[Begin Dataset extract]

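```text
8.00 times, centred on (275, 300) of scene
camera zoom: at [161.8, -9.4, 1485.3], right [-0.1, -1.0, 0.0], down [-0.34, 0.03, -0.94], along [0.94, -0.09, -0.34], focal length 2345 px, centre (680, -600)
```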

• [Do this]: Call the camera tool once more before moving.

[End Dataset extract]
[Begin Text block]

Но ведь и болезнь есть своего рода язык, язык исторический и социальный. И здесь автор предпринимает попытку объясниться с миром. Он начинает, вслед за Сюзан Зонтаг, исследовать метафорическое измерение болезни.1 Согласно правилам языка болезней, недуг всегда выражает личные качества больного или сообщества людей. Человек не просто так болеет именно этой болезнью, а эпидемии не возникают по воле случая. Чума, как всем известно, есть наказание за грехи. Святые и счастливые чумой не болеют. Она приходит только к повинным во многих преступлениях – и не надо было грешить. Язык куда как понятный.
Еще в начале двадцатого века болеть туберкулезом означало выказывать натуру чувственную и возвышенную, способную на невиданные взлеты и тем себя истощившую. Легочные больные проявляли излишнюю страстность и креативность, для чего их пачками отправляли в путешествия и в санатории: чтоб обстановка была под стать их сути – горная, возвышенная, неземная. “Безболезненный, рассредоточенный, чистоплотный недуг – без запахов, без “оно”; […] и если другие болезни вырывали вас из общества, то туберкулез загонял в особое маленькое сообщество вроде этнографического племени, монастыря или фаланстера: со своими ритуалами, запретами, предосторожностями”.2
Открытие Коха и изобретение антибиотиков несколько “подвесило” этот язык, лишило его буквальности, перевело в статус поэтико-мифологический, но до конца не изничтожило. Что уж говорить про рак, механизм которого до конца не понятен еще никому, а то, что понятно специалистам, так и остается неизвестным широкой публике. Единственное, что про рак известно всем без исключения – это отсутствие стопроцентно эффективных методов его лечения.
Однако то, чего не знает наука, знают “люди”. И в конце концов, “людей” можно понять: для того, чтобы продолжать жить в присутствии грозящего непостижимого, нужно придать ему хотя бы минимальную меру понятности, привнести в существование непостижимого некий элемент человеческого, учредить соразмерность, связать фактически не связанное – узаконить метафору. Рак в социальном языке болезней прямо противоположен туберкулезу. Он свидетельствует о замкнутости человека, об инертности, неплодотворности, неспособности к порыву и опьянению. Натура, подолгу не получающая духовного выражения, как бы начинает стремиться к самовыражению телесному – и прорастает изнутри плодами опухолей, клешнями метастаз, мириадами сорвавшихся с цепи клеток. В мифологии рака живут и процветают две основополагающие социально-исторические метафоры: рак как следствие душевной инертности и метафора войны. Больной раком есть как бы недочеловек, бессильный дать ход живой эмоции; раковые клетки его тела есть как бы враги, ведущие хитроумную атаку по только им известному плану. Бороться с ними нужно военными методами. Будто бы в подтверждение этой достаточно старой метафорики, некоторые препараты, в настоящее время использующиеся в химиотерапии, были действительно впервые опробованы (не с терапевтическими, впрочем, целями) во время первой мировой войны. Поголовное уничтожение народов (геноцид) – преступление. Поголовное уничтожение раковых клеток – благо. И хотя с точки зрения медицинской науки дело обстоит не совсем так (подобные методы лечения рассматриваются как вынужденные, экстренные меры), однако пока не наступит полное понимание механизмов возникновения болезни и не будет назван ее возбудитель (каковой бы ни была его природа), социальная метафорика так и останется изоморфной медицинской практике.

[End Text block]

• [Do this]: Transcribe the text block beginning at "Но ведь и болезнь". Stop after "куда как понятный.".

• [Result of this task]:
Но ведь и болезнь есть своего рода язык, язык исторический и социальный. И здесь автор предпринимает попытку объясниться с миром. Он начинает, вслед за Сюзан Зонтаг, исследовать метафорическое измерение болезни.1 Согласно правилам языка болезней, недуг всегда выражает личные качества больного или сообщества людей. Человек не просто так болеет именно этой болезнью, а эпидемии не возникают по воле случая. Чума, как всем известно, есть наказание за грехи. Святые и счастливые чумой не болеют. Она приходит только к повинным во многих преступлениях – и не надо было грешить. Язык куда как понятный.